This Is The End Review

This Is The End
Jay Baruchel comes to LA to visit his good friend Seth Rogen. Although Baruchel hates the Hollywood lifestyle, he’'s dragged along to a party at James Franco’'s house. The party is everything he fears, until the end of the world begins, which is much worse.

by Olly Richards |
Release Date:

28 Jun 2013

Running Time:

107 minutes

Certificate:

15

Original Title:

This Is The End

Self-parody is a tough line to walk. If you do it without sufficient self-awareness then it’s just confused, awkward clowning. If you’re overly self-lacerating then it somehow becomes smug, ripping yourself to shreds because you know, deep down, you’re still rather brilliant. It’s ballsy to even try, and if This Is The End is occasionally too pleased with itself, it’s more often than not pleasing for everyone.

The story has the funky whiff of an idea dreamt up while everyone was stoned and giggly: Dudes, what would we do if the world ended right now? Like, right now? So you have Seth Rogen, James Franco, Jay Baruchel, Jonah Hill and Craig Robinson all playing themselves, the only survivors of an A-list party interrupted by an apocalypse that sucked Rihanna into a flaming maw and skewered Michael Cera on a street lamp like a skinny little cocktail sausage. This is huge fun, with many famous names depicting themselves as variously idiotic, obnoxious and drug-pumped, then getting their comeuppance. And what’s more fun than famous people being pricks and then suffering a screaming death?
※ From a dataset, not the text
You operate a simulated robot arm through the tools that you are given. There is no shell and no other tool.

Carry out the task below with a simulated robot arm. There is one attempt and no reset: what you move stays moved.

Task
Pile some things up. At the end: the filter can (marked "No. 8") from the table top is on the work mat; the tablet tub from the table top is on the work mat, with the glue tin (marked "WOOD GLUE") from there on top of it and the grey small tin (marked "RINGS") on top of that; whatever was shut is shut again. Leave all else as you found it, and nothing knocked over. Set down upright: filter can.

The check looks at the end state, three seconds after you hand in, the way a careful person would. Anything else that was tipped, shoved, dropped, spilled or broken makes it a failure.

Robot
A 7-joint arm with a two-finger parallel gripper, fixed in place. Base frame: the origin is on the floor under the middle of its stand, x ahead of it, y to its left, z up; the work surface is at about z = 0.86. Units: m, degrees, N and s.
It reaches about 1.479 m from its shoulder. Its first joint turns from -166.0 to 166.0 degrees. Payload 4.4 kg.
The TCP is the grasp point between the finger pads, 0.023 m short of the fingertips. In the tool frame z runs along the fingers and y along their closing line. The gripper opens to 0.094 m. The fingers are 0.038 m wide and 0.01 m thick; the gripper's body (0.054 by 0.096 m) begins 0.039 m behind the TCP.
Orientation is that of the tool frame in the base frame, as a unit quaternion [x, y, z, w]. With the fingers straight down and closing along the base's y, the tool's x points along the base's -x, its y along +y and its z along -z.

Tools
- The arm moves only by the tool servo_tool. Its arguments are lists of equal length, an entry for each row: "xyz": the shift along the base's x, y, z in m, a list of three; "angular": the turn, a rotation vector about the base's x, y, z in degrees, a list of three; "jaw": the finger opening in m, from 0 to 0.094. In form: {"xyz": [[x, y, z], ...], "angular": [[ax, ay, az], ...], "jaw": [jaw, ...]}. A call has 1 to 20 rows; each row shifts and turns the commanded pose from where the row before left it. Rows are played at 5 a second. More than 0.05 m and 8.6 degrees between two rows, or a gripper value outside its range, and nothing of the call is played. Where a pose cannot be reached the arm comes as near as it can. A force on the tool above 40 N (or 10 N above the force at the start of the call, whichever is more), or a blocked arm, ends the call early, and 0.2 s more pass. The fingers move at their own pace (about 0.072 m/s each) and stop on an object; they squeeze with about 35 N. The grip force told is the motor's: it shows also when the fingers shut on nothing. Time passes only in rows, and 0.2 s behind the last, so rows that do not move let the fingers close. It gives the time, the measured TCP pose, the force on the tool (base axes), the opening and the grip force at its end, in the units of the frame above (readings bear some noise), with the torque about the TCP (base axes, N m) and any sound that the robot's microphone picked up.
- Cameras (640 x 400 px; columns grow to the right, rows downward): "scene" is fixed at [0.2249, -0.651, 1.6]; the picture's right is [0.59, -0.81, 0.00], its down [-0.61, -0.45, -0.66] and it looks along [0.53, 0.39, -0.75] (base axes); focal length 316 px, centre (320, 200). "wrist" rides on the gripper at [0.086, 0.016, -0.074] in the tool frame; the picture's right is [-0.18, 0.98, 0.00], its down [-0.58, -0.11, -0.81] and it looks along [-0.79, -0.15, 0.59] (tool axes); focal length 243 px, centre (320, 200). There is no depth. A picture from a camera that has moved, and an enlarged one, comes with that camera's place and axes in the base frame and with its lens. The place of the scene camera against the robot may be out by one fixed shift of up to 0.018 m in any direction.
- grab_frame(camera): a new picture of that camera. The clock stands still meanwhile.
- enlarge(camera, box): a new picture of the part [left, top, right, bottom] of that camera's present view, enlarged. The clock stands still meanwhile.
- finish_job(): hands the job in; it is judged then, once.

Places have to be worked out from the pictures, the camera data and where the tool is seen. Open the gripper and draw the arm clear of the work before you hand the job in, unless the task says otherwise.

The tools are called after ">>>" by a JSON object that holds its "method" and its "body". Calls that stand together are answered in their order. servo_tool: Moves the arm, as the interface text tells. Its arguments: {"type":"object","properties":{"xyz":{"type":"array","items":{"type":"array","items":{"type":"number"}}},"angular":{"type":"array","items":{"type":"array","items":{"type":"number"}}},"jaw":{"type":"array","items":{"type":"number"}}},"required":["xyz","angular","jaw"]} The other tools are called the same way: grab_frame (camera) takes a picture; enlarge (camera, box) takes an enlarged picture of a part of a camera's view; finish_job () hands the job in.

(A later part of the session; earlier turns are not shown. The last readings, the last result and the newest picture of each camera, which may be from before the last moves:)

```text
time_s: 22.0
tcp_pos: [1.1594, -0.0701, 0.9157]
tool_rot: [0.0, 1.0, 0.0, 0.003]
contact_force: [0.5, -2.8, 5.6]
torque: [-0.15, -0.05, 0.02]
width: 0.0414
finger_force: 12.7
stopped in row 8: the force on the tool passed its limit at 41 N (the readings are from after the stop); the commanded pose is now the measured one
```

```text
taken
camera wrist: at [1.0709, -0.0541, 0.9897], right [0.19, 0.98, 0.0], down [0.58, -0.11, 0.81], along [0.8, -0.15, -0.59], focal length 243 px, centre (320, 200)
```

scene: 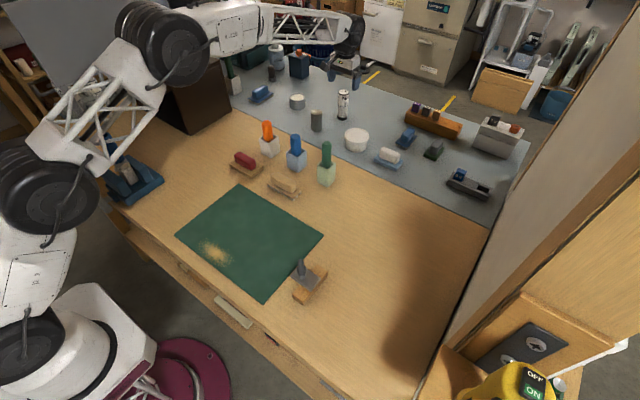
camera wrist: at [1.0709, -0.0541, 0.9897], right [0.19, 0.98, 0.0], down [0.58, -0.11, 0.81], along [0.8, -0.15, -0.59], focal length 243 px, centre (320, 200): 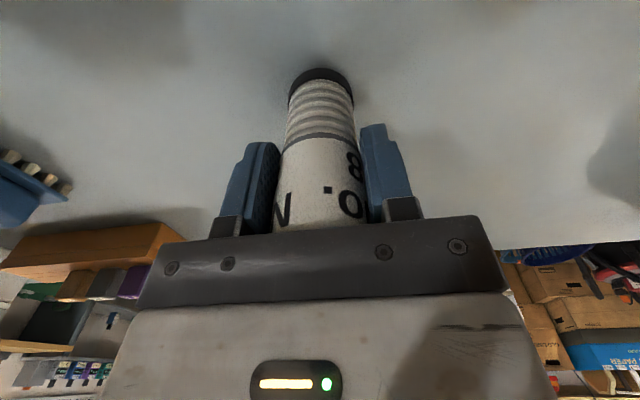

The rest is a mixed bag. Holed up in Franco’s ridiculous mansion, the survivors’ fight to stay alive becomes secondary to celebrities bickering and trying to one-up each other. There’s strong smart-silly material, but also entire scenes that flop from the start and just carry on flopping more and more desperately, like dying trout

— does anyone really want several minutes of Danny McBride wanging on about wanking? Oh yes, they bring in Danny McBride too, whose ‘sending himself up as a self-interested fool’ seems very close to ‘Danny McBride’s usual schtick’.

Seth Rogen and his regular writing partner, Evan Goldberg, might not be great self-editors right now, but they are confident first-time directors. They’ve a good feel for action, particularly one monster chase that’s as scary as it is funny. For a disaster movie set in Hollywood you need killer cameos and the intelligence to use them well, and on that front they’re A+. We won’t ruin it for you here, but can confidently say you won’t see a funnier gimp-unmasking this summer

It could use a brutal edit to remove some weak material, but mostly this is a hell of a lot of fun.